Rosemary English Yoakum
Rosemary English's father died in the influenza pandemic of 1918. Living with her older sister, mother, and grandmother, it was usual to see working women around the house. As a student, she was unusually bright and hard working. In fact, she loved school. Her dream was to go to the University of Minnesota and become a librarian. Financial limitations forced her to work her way through the teacher's college the across the street from where she was born and raised in Mankato, MN.
She then taught English for two years with the goal of earning enough money to return to graduate school for a Master's Degree. When she was ready, in the 1940-41 school year, she signed a teaching contract in Miami, AZ while attending classes at the University of Arizona. The commute was 90 miles each way on two-lane roads. (It looked like a
shorter distance on her map in Minnesota.) The next year, she became a full time student and completed her Master's in English.

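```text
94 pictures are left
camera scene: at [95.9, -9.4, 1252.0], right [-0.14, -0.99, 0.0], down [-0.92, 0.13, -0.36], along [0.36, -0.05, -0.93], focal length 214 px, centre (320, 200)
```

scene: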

Her future husband proposed to her in April 1942. This presented two problems. First, she postponed her marriage until she completed her degree requirements. The second problem was that women could not teach once they were married, by standard contractual language used on all contracts at the time. So she gave up her life as a teacher to become
the wife of a military pilot. She continued taking college courses through her many travels, including stays in Germany and Japan. Sixteen years later, she returned to Tucson where she took classes and resumed her teaching career. Baby boomers were now in schools, and the resulting teacher shortage meant married women were now permitted to teach.
She completed her second Master's Degree in 1967, as a Reading Specialist, and continued teaching while raising a family.
Her degree from the UA in 1942, then, became the first of eight UA degrees earned by her family. The last, and eighth, was earned by her youngest grandson in 1992, 50 years later. Those same family members hold five additional college degrees from other institutions.